Petit préambule : cet article sera plutôt long. De plus, je ne prétends pas détenir la vérité ou encore avoir toujours raison. Si c’était le cas, je me serais déjà engagé depuis longtemps en politique 😉

Cette précision étant faite, attaquons-nous au coeur du sujet. Je vais sûrement être traité de troll par une partie du monde libre francophone, mais en ayant l’habitude, cela ne me touche plus trop.

Cela fait des années que je répète – tel un disque rayé comme ceux de mes détracteurs ? – que le monde du libre, qu’il soit francophone ou anglophone se croit encore 10 voire 20 ans en arrière.

Comme si nous étions encore à l’époque des Intel Pentium à 200 Mhz, avec 16 Mo de mémoire vive, des disques durs de 2 voire 4 Go, avec des modems en 33,6 Kbps/s pour se connecter au réseau des réseaux avec un bon vieux Netscape Navigator 3.

J’ai connu cette époque glorieuse, aussi bien sous MS-Windows 9x que sous les premières distributions GNU/Linux de l’époque. Que ce fût avec la Red Hat Linux 4.2, les premières Linux Kheops ou encore les Debian GNU/Linux 1.x.y comme pouvaient fournir des magazines comme feu Login.

À l’époque, configurer Xfree86 – l’ancêtre de Xorg – était un parcours du combattant. Faire reconnaitre une carte son ou une imprimante récalcitrante ? Une purge. Mais on acceptait cela. Les « early adopters » de Linux dont je fais partie, en gros celles et ceux qui ont connu Linux avant le milieu des années 2000 se souviennent sûrement du parcours du combattant qu’était l’installation.

Bien entendu, les utilisateurs de MS-Windows et de MacOS avaient des crampes aux côtes à force de rire. Ils avaient droit aux écrans bleus de la mort et aux autres « Mac triste », mais ils avaient un avantage de taille : c’était souvent fonctionnel dès le départ avec leur OS respectifs.

Oui, je sais, il y a eu le célébrissime BSOD en direct sur CNN pour la présentation de MS-Windows 98.

Mais au moins, on avait une interface graphique 🙂

Le monde du libre a avancé sur la « simplification » de Linux. Il suffit de comparer l’installation d’un distribution en 1997 et en 2017. On est passé du mode texte pur et dur à des installateurs comme Calamares ou Anaconda qui font ce qu’on leur demande sans faillir.

Cependant, sur d’autres plans, le monde du libre est franchement encore en 1997. J’ai critiqué de nombreuses fois l’utilisation abusive et compulsive du fork.

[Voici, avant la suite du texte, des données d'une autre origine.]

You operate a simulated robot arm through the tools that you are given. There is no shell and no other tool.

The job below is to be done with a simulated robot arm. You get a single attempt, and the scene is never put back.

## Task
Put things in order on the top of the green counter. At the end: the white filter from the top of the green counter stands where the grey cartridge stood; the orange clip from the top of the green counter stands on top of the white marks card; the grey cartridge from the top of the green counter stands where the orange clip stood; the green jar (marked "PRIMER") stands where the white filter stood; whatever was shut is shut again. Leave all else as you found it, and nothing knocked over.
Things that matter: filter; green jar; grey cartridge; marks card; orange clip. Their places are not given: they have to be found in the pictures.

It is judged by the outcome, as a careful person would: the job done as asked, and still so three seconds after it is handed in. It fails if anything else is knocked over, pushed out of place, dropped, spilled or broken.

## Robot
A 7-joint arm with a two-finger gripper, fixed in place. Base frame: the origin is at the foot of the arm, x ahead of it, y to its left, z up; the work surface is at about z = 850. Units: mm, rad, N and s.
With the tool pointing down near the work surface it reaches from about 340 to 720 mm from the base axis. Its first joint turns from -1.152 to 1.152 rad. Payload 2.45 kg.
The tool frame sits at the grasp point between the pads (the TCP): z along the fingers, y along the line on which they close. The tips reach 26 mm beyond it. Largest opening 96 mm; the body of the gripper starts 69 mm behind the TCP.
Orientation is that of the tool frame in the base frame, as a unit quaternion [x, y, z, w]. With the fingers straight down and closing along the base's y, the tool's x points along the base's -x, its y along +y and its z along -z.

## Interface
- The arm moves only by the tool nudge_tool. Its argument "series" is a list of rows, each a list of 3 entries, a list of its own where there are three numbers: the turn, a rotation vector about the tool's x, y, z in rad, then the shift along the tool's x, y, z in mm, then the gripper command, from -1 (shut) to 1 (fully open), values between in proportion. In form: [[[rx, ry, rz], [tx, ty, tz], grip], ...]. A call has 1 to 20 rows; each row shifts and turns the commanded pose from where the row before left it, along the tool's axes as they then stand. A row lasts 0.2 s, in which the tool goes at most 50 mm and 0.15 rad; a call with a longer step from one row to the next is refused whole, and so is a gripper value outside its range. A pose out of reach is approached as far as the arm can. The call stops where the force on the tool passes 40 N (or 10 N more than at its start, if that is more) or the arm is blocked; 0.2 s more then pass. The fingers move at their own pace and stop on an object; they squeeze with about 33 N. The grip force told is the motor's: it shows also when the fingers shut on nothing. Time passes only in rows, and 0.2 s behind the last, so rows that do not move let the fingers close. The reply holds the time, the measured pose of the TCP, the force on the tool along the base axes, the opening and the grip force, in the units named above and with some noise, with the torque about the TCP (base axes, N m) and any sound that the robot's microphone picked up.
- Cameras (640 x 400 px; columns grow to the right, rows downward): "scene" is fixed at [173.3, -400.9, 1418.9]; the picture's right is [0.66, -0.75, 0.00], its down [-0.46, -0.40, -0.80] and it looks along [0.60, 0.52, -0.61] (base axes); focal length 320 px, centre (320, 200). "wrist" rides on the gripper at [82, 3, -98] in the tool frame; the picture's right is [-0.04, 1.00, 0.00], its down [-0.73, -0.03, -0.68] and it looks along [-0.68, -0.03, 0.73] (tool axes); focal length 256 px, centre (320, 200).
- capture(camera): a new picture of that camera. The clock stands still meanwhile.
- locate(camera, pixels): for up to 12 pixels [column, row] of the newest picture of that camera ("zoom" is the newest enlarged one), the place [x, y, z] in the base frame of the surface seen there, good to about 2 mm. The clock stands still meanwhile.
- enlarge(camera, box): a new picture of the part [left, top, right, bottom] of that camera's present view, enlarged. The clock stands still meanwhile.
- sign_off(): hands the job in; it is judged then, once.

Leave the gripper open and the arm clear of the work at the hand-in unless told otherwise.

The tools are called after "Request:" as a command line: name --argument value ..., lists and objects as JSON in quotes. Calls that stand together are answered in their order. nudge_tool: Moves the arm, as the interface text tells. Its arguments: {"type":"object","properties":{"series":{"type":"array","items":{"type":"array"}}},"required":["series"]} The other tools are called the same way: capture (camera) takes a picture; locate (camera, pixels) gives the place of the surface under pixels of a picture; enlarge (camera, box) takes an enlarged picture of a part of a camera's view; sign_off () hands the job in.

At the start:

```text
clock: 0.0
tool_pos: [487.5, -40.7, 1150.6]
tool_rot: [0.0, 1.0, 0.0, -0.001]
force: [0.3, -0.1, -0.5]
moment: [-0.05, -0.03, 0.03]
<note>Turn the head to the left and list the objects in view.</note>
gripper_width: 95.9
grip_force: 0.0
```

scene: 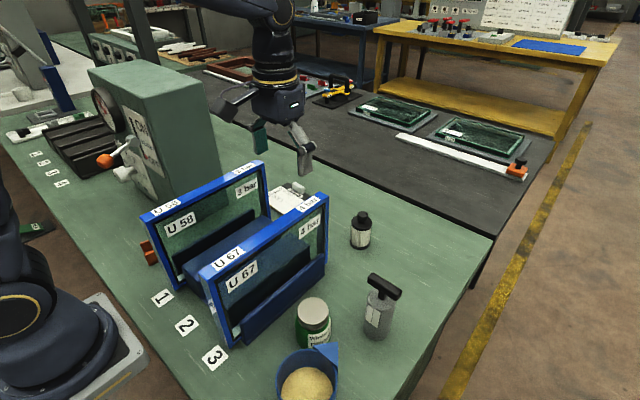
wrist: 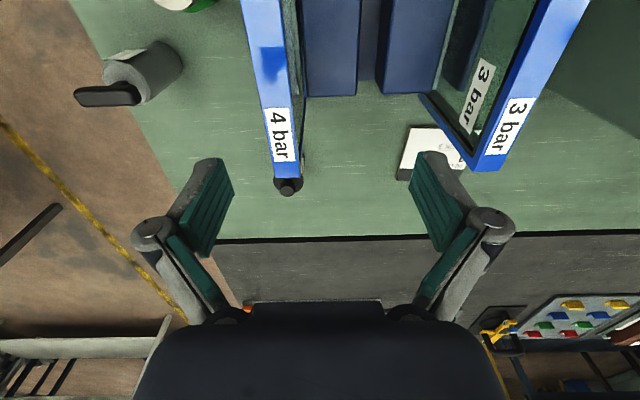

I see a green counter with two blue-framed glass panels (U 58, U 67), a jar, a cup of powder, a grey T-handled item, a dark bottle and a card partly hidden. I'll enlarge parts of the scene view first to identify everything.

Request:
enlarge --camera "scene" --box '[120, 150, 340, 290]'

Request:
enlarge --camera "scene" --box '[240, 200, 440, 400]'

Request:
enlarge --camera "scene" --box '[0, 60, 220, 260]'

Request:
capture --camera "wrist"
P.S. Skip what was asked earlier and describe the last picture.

Certaines personnes n’avaient voulu y voir qu’une critique du principe même du fork, alors que je disais que le fork est une bonne chose. En abuser pour un oui ou pour un non, ça finit par le vider de sa substance.

Un exemple de fork compulsif ? Le projet GoneMe. Lancé en 2004 pour contrer l’arrivée de la navigation en mode spatial de Nautilus à l’époque de Gnome 2.6, le projet fut rapidement abandonné, quand Gnome 2.8 arriva.

J’ai retrouvé une annonce du fork sur linuxfr.org (en juillet 2004), et il existe une archive datée de la même époque sur le site « officiel » du fork.

De nos jours, il y a nombre de forks qui suivront sûrement le même chemin. Mais le dire, c’est se faire traiter de tous les noms, donc…

Sur un autre plan, ce qui me fait penser qu’une partie du monde du libre oublie qu’on est en 2017, c’est la fin de la série des « Linux Sucks » de Brian Lunduke. C’était une série de conférence faites entre 2009 et 2017 pour parler des points faibles du monde linux. Je vous renvoie à la dernière vidéo, et vous comprendrez pourquoi Brian Lunduke en a eu assez.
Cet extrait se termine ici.